___ Supplied passage ___
NOIP2000普及组

第一题 计算器的改良

大模拟，好好处理字符串。

 

第二题 税收与补贴

略过。

 

第三题 乘积最大

区间动归，记得高精度。

 

第四题 单词接龙

带字符处理的深搜。

 

代码

第一题

 

#include <stdio.h>
#include <ctype.h>
#include <string.h>
#define MAXN 300
char s[MAXN],c;
double xx,yy,x;
bool jia,havenum;
int wh;
int main() {
  scanf("%s",s);
  jia = 1;
  for (int i = 0;i < strlen(s);++i)
    if (s[i] == '=') {
      wh = i;
      break;
    }
  for (int i = 0;i < wh;++i)
    if (isdigit(s[i])) {
      havenum = 1;
      x = x * 10 + s[i] - '0';
    } else {
        if (isalpha(s[i])) {
          c = s[i];
          if ((!havenum) && (!x))
            x = 1;
          if (jia)
            xx += x;
          else
            xx -= x;
          havenum = 0;
          x = 0;
        } else {
            if (havenum)
___ Material provided ___
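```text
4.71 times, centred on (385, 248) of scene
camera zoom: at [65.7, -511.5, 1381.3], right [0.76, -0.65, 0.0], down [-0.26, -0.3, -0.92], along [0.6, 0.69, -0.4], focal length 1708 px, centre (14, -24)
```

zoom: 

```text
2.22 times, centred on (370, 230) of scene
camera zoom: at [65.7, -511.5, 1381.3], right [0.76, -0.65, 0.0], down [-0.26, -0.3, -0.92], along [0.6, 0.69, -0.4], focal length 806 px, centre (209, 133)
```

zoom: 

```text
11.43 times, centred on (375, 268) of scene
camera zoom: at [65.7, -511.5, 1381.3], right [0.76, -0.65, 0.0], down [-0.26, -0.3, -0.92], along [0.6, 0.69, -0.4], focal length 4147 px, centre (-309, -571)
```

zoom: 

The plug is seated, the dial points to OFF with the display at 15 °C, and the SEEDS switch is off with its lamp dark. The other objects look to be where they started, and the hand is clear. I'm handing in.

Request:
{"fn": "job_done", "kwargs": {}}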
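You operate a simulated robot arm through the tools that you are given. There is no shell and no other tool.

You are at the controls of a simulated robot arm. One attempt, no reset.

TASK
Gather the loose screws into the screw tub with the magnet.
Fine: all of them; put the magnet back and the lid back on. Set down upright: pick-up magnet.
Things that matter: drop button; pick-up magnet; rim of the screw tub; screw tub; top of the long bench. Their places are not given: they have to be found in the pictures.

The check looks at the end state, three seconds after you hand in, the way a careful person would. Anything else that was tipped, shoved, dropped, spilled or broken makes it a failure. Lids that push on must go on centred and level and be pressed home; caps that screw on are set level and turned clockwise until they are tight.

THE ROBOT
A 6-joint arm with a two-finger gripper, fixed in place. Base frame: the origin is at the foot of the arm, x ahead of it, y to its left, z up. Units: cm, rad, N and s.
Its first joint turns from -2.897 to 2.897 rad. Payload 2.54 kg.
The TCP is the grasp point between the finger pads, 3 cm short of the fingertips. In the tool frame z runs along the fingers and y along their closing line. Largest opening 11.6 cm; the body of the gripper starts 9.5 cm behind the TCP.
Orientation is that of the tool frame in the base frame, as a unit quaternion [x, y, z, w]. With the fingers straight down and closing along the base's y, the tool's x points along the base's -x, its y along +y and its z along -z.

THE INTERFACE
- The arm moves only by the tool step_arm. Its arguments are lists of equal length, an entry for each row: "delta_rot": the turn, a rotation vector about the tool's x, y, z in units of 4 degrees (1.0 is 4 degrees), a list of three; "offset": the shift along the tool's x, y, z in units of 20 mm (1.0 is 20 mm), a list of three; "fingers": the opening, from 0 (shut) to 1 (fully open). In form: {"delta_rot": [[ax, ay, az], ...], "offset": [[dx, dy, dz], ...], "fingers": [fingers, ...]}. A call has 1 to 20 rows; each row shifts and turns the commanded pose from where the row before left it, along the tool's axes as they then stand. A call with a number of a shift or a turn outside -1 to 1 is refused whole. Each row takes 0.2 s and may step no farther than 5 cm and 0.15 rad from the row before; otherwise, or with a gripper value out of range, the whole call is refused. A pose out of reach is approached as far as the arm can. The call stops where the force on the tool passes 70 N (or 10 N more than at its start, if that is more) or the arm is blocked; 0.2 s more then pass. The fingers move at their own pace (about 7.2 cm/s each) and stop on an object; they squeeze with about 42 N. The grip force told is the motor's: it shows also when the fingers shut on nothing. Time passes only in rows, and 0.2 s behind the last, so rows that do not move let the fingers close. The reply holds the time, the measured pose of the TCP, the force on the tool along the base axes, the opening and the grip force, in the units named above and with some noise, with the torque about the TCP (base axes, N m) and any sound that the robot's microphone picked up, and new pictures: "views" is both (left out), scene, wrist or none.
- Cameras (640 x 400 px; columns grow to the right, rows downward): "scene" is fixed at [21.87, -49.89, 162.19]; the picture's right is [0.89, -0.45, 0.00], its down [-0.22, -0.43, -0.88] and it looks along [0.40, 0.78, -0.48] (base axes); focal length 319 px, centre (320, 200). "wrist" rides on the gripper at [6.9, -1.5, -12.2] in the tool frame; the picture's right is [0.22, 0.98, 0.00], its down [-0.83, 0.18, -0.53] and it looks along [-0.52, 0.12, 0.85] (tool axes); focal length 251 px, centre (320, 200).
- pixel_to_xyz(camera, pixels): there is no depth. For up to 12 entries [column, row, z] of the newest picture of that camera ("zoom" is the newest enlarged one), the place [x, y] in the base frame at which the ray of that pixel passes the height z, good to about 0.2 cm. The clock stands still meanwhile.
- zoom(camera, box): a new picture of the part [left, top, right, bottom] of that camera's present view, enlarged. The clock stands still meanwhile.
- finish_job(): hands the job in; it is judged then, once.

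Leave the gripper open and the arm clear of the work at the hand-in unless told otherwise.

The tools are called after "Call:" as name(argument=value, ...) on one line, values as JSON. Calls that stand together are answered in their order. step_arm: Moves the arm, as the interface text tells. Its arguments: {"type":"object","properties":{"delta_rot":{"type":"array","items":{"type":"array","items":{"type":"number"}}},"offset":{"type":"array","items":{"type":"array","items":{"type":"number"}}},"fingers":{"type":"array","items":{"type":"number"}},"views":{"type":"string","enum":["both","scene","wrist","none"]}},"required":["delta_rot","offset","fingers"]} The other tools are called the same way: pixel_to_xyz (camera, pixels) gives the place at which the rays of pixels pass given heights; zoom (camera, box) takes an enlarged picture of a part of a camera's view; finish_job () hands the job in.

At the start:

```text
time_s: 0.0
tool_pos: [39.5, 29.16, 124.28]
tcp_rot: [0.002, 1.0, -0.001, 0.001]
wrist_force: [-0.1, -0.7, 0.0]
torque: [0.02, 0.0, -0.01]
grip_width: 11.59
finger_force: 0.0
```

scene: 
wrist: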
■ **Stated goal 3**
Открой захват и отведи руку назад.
___
■ **Stated goal 1**
Provide the original wording of the supplied passage from "#include <stdio.h>" as far as "0;i < strlen(s);++i)".
■ **Stated goal 2**
Resume the supplied passage where it left off.

■ **Final result 1**
#include <stdio.h>
#include <ctype.h>
#include <string.h>
#define MAXN 300
char s[MAXN],c;
double xx,yy,x;
bool jia,havenum;
int wh;
int main() {
  scanf("%s",s);
  jia = 1;
  for (int i = 0;i < strlen(s);++i)

■ **Final result 2**
              if (jia)
                yy -= x;
              else
               yy += x;
            if (s[i] == '+')
              jia = 1;
            else
              jia = 0;
            x = 0;
          }
      }
  if (havenum)
    if (jia)
      yy -= x;
    else
     yy += x;
  x = 0;
  havenum = 0;
  jia = 1;
  for (int i = wh + 1;i < strlen(s);++i)
    if (isdigit(s[i])) {
      havenum = 1;
      x = x * 10 + s[i] - '0';
    } else {
        if (isalpha(s[i])) {
          c = s[i];
          if ((!havenum) && (!x))
            x = 1;
          if (jia)
            xx -= x;
          else
            xx += x;
          havenum = 0;
          x = 0;
        } else {
            if (havenum)
              if (jia)
                yy += x;
              else
                yy -= x;
            if (s[i] == '+')
              jia = 1;
            else
              jia = 0;
            x = 0;
          }
      }
  if (havenum)
    if (jia)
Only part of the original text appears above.